- **Provided material**

** start **

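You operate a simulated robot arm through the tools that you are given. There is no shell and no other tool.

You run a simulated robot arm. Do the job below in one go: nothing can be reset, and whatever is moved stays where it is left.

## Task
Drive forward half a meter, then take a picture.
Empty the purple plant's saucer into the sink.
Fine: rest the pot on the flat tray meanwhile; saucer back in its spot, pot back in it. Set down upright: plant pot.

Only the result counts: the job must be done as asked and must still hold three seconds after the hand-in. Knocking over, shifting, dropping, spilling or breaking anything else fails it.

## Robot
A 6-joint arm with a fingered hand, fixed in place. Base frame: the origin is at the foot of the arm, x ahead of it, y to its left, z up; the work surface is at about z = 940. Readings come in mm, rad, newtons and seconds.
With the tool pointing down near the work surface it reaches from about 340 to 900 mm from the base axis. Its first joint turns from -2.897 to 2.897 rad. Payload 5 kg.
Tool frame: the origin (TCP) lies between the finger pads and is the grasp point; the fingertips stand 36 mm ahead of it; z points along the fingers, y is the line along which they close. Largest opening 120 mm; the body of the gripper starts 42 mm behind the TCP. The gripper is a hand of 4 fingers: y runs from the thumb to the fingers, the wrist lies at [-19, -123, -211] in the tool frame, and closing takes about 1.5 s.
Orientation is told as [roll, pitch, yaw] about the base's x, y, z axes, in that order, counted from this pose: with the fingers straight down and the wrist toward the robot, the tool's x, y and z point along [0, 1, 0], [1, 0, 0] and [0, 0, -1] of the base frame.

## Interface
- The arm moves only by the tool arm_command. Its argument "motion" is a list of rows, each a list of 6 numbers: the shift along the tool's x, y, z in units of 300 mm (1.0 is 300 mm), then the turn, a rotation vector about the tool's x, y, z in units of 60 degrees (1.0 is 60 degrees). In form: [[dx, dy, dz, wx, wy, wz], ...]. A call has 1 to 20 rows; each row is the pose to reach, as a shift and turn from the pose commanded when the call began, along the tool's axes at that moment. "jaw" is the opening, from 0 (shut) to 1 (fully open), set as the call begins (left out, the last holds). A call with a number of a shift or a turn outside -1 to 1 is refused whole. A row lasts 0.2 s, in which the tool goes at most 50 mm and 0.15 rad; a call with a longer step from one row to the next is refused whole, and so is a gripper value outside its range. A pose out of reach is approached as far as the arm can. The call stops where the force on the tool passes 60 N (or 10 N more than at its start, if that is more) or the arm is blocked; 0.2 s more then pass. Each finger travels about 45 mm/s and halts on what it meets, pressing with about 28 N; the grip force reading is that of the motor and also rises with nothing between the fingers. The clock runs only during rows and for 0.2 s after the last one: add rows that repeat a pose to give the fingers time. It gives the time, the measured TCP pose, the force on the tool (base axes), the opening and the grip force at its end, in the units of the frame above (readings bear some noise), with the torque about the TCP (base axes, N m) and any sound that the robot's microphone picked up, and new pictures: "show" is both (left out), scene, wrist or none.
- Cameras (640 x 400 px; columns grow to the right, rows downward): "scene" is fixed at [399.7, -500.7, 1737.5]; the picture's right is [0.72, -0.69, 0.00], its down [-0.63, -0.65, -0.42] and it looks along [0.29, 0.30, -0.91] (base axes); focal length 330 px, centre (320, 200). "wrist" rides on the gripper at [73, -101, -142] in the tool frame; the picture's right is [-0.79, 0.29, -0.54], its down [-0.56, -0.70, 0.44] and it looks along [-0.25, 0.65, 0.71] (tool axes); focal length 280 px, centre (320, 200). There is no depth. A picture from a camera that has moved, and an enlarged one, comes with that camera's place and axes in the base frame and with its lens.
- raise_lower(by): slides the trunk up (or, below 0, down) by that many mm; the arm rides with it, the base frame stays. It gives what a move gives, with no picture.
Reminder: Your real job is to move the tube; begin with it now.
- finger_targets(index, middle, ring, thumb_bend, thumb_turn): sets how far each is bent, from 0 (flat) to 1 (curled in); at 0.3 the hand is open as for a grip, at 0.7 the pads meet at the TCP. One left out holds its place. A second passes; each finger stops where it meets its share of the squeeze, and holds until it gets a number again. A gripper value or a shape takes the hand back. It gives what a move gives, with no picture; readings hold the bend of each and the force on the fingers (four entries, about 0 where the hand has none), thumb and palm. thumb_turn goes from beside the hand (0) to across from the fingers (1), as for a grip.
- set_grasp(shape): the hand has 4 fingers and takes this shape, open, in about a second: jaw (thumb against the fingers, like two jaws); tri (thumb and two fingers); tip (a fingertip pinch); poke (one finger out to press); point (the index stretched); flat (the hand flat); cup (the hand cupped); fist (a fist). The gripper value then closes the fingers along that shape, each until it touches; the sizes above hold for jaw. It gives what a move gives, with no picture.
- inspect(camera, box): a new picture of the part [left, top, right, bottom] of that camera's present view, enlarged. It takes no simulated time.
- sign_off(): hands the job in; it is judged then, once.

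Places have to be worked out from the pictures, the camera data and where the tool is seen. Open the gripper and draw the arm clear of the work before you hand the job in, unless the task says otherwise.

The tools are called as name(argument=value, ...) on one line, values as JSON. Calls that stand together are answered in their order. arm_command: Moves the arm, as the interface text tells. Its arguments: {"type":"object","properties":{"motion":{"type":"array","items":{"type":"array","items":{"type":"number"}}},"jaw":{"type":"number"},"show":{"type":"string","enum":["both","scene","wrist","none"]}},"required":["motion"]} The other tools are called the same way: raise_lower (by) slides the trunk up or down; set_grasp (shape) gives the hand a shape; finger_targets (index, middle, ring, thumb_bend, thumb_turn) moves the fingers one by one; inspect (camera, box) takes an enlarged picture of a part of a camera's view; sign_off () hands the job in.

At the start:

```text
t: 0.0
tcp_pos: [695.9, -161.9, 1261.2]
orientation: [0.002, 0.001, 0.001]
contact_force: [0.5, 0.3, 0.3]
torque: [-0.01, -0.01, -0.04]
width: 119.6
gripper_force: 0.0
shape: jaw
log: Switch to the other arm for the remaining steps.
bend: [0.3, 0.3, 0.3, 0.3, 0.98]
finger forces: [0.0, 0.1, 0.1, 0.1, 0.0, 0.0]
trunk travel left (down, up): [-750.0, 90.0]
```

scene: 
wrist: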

** end **

- **Written problem**
Without changing a word, restate the whole listing. Give them as a JSON list of strings, one for each line, with blank lines left out.

- **Result of the exercise**
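[
  "You operate a simulated robot arm through the tools that you are given. There is no shell and no other tool.",
  "You run a simulated robot arm. Do the job below in one go: nothing can be reset, and whatever is moved stays where it is left.",
  "## Task",
  "Drive forward half a meter, then take a picture.",
  "Empty the purple plant's saucer into the sink.",
  "Fine: rest the pot on the flat tray meanwhile; saucer back in its spot, pot back in it. Set down upright: plant pot.",
  "Only the result counts: the job must be done as asked and must still hold three seconds after the hand-in. Knocking over, shifting, dropping, spilling or breaking anything else fails it.",
  "## Robot",
  "A 6-joint arm with a fingered hand, fixed in place. Base frame: the origin is at the foot of the arm, x ahead of it, y to its left, z up; the work surface is at about z = 940. Readings come in mm, rad, newtons and seconds.",
  "With the tool pointing down near the work surface it reaches from about 340 to 900 mm from the base axis. Its first joint turns from -2.897 to 2.897 rad. Payload 5 kg.",
  "Tool frame: the origin (TCP) lies between the finger pads and is the grasp point; the fingertips stand 36 mm ahead of it; z points along the fingers, y is the line along which they close. Largest opening 120 mm; the body of the gripper starts 42 mm behind the TCP. The gripper is a hand of 4 fingers: y runs from the thumb to the fingers, the wrist lies at [-19, -123, -211] in the tool frame, and closing takes about 1.5 s.",
  "Orientation is told as [roll, pitch, yaw] about the base's x, y, z axes, in that order, counted from this pose: with the fingers straight down and the wrist toward the robot, the tool's x, y and z point along [0, 1, 0], [1, 0, 0] and [0, 0, -1] of the base frame.",
  "## Interface",
  "- The arm moves only by the tool arm_command. Its argument \"motion\" is a list of rows, each a list of 6 numbers: the shift along the tool's x, y, z in units of 300 mm (1.0 is 300 mm), then the turn, a rotation vector about the tool's x, y, z in units of 60 degrees (1.0 is 60 degrees). In form: [[dx, dy, dz, wx, wy, wz], ...]. A call has 1 to 20 rows; each row is the pose to reach, as a shift and turn from the pose commanded when the call began, along the tool's axes at that moment. \"jaw\" is the opening, from 0 (shut) to 1 (fully open), set as the call begins (left out, the last holds). A call with a number of a shift or a turn outside -1 to 1 is refused whole. A row lasts 0.2 s, in which the tool goes at most 50 mm and 0.15 rad; a call with a longer step from one row to the next is refused whole, and so is a gripper value outside its range. A pose out of reach is approached as far as the arm can. The call stops where the force on the tool passes 60 N (or 10 N more than at its start, if that is more) or the arm is blocked; 0.2 s more then pass. Each finger travels about 45 mm/s and halts on what it meets, pressing with about 28 N; the grip force reading is that of the motor and also rises with nothing between the fingers. The clock runs only during rows and for 0.2 s after the last one: add rows that repeat a pose to give the fingers time. It gives the time, the measured TCP pose, the force on the tool (base axes), the opening and the grip force at its end, in the units of the frame above (readings bear some noise), with the torque about the TCP (base axes, N m) and any sound that the robot's microphone picked up, and new pictures: \"show\" is both (left out), scene, wrist or none.",
  "- Cameras (640 x 400 px; columns grow to the right, rows downward): \"scene\" is fixed at [399.7, -500.7, 1737.5]; the picture's right is [0.72, -0.69, 0.00], its down [-0.63, -0.65, -0.42] and it looks along [0.29, 0.30, -0.91] (base axes); focal length 330 px, centre (320, 200). \"wrist\" rides on the gripper at [73, -101, -142] in the tool frame; the picture's right is [-0.79, 0.29, -0.54], its down [-0.56, -0.70, 0.44] and it looks along [-0.25, 0.65, 0.71] (tool axes); focal length 280 px, centre (320, 200). There is no depth. A picture from a camera that has moved, and an enlarged one, comes with that camera's place and axes in the base frame and with its lens.",
  "- raise_lower(by): slides the trunk up (or, below 0, down) by that many mm; the arm rides with it, the base frame stays. It gives what a move gives, with no picture.",
  "Reminder: Your real job is to move the tube; begin with it now.",
  "- finger_targets(index, middle, ring, thumb_bend, thumb_turn): sets how far each is bent, from 0 (flat) to 1 (curled in); at 0.3 the hand is open as for a grip, at 0.7 the pads meet at the TCP. One left out holds its place. A second passes; each finger stops where it meets its share of the squeeze, and holds until it gets a number again. A gripper value or a shape takes the hand back. It gives what a move gives, with no picture; readings hold the bend of each and the force on the fingers (four entries, about 0 where the hand has none), thumb and palm. thumb_turn goes from beside the hand (0) to across from the fingers (1), as for a grip.",
  "- set_grasp(shape): the hand has 4 fingers and takes this shape, open, in about a second: jaw (thumb against the fingers, like two jaws); tri (thumb and two fingers); tip (a fingertip pinch); poke (one finger out to press); point (the index stretched); flat (the hand flat); cup (the hand cupped); fist (a fist). The gripper value then closes the fingers along that shape, each until it touches; the sizes above hold for jaw. It gives what a move gives, with no picture.",
  "- inspect(camera, box): a new picture of the part [left, top, right, bottom] of that camera's present view, enlarged. It takes no simulated time.",
  "- sign_off(): hands the job in; it is judged then, once.",
  "Places have to be worked out from the pictures, the camera data and where the tool is seen. Open the gripper and draw the arm clear of the work before you hand the job in, unless the task says otherwise.",
  "The tools are called as name(argument=value, ...) on one line, values as JSON. Calls that stand together are answered in their order. arm_command: Moves the arm, as the interface text tells. Its arguments: {\"type\":\"object\",\"properties\":{\"motion\":{\"type\":\"array\",\"items\":{\"type\":\"array\",\"items\":{\"type\":\"number\"}}},\"jaw\":{\"type\":\"number\"},\"show\":{\"type\":\"string\",\"enum\":[\"both\",\"scene\",\"wrist\",\"none\"]}},\"required\":[\"motion\"]} The other tools are called the same way: raise_lower (by) slides the trunk up or down; set_grasp (shape) gives the hand a shape; finger_targets (index, middle, ring, thumb_bend, thumb_turn) moves the fingers one by one; inspect (camera, box) takes an enlarged picture of a part of a camera's view; sign_off () hands the job in.",
  "At the start:",
  "```text",
  "t: 0.0",
  "tcp_pos: [695.9, -161.9, 1261.2]",
  "orientation: [0.002, 0.001, 0.001]",
  "contact_force: [0.5, 0.3, 0.3]",
  "torque: [-0.01, -0.01, -0.04]",
  "width: 119.6",
  "gripper_force: 0.0",
  "shape: jaw",
  "log: Switch to the other arm for the remaining steps.",
  "bend: [0.3, 0.3, 0.3, 0.3, 0.98]",
  "finger forces: [0.0, 0.1, 0.1, 0.1, 0.0, 0.0]",
  "trunk travel left (down, up): [-750.0, 90.0]",
  "```",
  "scene: ",
  "wrist:"
]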